Instructions to follow >> Give all of the lines again, with nothing added or dropped.

-.-.-

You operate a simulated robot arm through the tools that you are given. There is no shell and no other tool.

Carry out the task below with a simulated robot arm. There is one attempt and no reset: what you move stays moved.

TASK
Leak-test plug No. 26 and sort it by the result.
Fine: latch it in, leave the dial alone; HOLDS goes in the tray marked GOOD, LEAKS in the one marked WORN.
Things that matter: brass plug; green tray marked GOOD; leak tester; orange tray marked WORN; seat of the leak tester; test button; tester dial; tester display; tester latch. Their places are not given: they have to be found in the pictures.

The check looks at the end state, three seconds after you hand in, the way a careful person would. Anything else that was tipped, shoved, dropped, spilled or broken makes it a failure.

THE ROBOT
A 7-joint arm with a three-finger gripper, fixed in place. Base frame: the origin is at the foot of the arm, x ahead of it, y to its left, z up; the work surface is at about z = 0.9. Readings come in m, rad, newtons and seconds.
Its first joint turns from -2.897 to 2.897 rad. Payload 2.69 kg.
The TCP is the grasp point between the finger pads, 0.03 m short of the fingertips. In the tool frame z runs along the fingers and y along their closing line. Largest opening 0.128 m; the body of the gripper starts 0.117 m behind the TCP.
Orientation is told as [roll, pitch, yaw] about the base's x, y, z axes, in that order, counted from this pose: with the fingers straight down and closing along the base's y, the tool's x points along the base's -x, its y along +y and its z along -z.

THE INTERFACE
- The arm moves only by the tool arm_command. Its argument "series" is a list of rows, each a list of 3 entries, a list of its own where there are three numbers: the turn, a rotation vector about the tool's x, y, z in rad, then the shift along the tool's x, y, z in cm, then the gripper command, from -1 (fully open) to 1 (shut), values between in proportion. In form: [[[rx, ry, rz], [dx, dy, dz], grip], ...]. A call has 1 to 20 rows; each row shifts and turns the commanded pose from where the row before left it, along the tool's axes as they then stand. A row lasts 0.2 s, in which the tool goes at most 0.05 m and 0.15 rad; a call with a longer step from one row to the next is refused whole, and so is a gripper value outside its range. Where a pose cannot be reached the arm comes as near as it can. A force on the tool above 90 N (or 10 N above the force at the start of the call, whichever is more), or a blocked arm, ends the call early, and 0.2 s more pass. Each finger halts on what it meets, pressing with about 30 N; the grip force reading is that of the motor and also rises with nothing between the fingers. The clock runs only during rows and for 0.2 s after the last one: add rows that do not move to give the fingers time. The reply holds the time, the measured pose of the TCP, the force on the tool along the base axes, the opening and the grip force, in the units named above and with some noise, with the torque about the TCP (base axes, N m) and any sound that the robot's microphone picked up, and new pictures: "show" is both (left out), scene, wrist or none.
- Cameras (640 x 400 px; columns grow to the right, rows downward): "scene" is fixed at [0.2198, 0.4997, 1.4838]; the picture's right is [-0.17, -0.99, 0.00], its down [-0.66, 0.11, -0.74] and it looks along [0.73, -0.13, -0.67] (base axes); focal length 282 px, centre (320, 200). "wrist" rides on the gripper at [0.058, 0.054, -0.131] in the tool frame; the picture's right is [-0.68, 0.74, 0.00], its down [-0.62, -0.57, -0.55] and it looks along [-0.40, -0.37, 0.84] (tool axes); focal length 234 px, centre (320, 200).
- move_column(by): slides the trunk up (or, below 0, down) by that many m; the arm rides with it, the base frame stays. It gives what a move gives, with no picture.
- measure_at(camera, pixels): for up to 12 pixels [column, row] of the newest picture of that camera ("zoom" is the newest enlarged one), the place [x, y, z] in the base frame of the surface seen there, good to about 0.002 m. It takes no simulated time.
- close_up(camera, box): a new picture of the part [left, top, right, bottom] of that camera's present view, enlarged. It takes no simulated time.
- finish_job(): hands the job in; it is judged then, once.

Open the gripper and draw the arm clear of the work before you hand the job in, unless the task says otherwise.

-.-.-

Finished exercise >>
You operate a simulated robot arm through the tools that you are given. There is no shell and no other tool.

Carry out the task below with a simulated robot arm. There is one attempt and no reset: what you move stays moved.

TASK
Leak-test plug No. 26 and sort it by the result.
Fine: latch it in, leave the dial alone; HOLDS goes in the tray marked GOOD, LEAKS in the one marked WORN.
Things that matter: brass plug; green tray marked GOOD; leak tester; orange tray marked WORN; seat of the leak tester; test button; tester dial; tester display; tester latch. Their places are not given: they have to be found in the pictures.

The check looks at the end state, three seconds after you hand in, the way a careful person would. Anything else that was tipped, shoved, dropped, spilled or broken makes it a failure.

THE ROBOT
A 7-joint arm with a three-finger gripper, fixed in place. Base frame: the origin is at the foot of the arm, x ahead of it, y to its left, z up; the work surface is at about z = 0.9. Readings come in m, rad, newtons and seconds.
Its first joint turns from -2.897 to 2.897 rad. Payload 2.69 kg.
The TCP is the grasp point between the finger pads, 0.03 m short of the fingertips. In the tool frame z runs along the fingers and y along their closing line. Largest opening 0.128 m; the body of the gripper starts 0.117 m behind the TCP.
Orientation is told as [roll, pitch, yaw] about the base's x, y, z axes, in that order, counted from this pose: with the fingers straight down and closing along the base's y, the tool's x points along the base's -x, its y along +y and its z along -z.

THE INTERFACE
- The arm moves only by the tool arm_command. Its argument "series" is a list of rows, each a list of 3 entries, a list of its own where there are three numbers: the turn, a rotation vector about the tool's x, y, z in rad, then the shift along the tool's x, y, z in cm, then the gripper command, from -1 (fully open) to 1 (shut), values between in proportion. In form: [[[rx, ry, rz], [dx, dy, dz], grip], ...]. A call has 1 to 20 rows; each row shifts and turns the commanded pose from where the row before left it, along the tool's axes as they then stand. A row lasts 0.2 s, in which the tool goes at most 0.05 m and 0.15 rad; a call with a longer step from one row to the next is refused whole, and so is a gripper value outside its range. Where a pose cannot be reached the arm comes as near as it can. A force on the tool above 90 N (or 10 N above the force at the start of the call, whichever is more), or a blocked arm, ends the call early, and 0.2 s more pass. Each finger halts on what it meets, pressing with about 30 N; the grip force reading is that of the motor and also rises with nothing between the fingers. The clock runs only during rows and for 0.2 s after the last one: add rows that do not move to give the fingers time. The reply holds the time, the measured pose of the TCP, the force on the tool along the base axes, the opening and the grip force, in the units named above and with some noise, with the torque about the TCP (base axes, N m) and any sound that the robot's microphone picked up, and new pictures: "show" is both (left out), scene, wrist or none.
- Cameras (640 x 400 px; columns grow to the right, rows downward): "scene" is fixed at [0.2198, 0.4997, 1.4838]; the picture's right is [-0.17, -0.99, 0.00], its down [-0.66, 0.11, -0.74] and it looks along [0.73, -0.13, -0.67] (base axes); focal length 282 px, centre (320, 200). "wrist" rides on the gripper at [0.058, 0.054, -0.131] in the tool frame; the picture's right is [-0.68, 0.74, 0.00], its down [-0.62, -0.57, -0.55] and it looks along [-0.40, -0.37, 0.84] (tool axes); focal length 234 px, centre (320, 200).
- move_column(by): slides the trunk up (or, below 0, down) by that many m; the arm rides with it, the base frame stays. It gives what a move gives, with no picture.
- measure_at(camera, pixels): for up to 12 pixels [column, row] of the newest picture of that camera ("zoom" is the newest enlarged one), the place [x, y, z] in the base frame of the surface seen there, good to about 0.002 m. It takes no simulated time.
- close_up(camera, box): a new picture of the part [left, top, right, bottom] of that camera's present view, enlarged. It takes no simulated time.
- finish_job(): hands the job in; it is judged then, once.

Open the gripper and draw the arm clear of the work before you hand the job in, unless the task says otherwise.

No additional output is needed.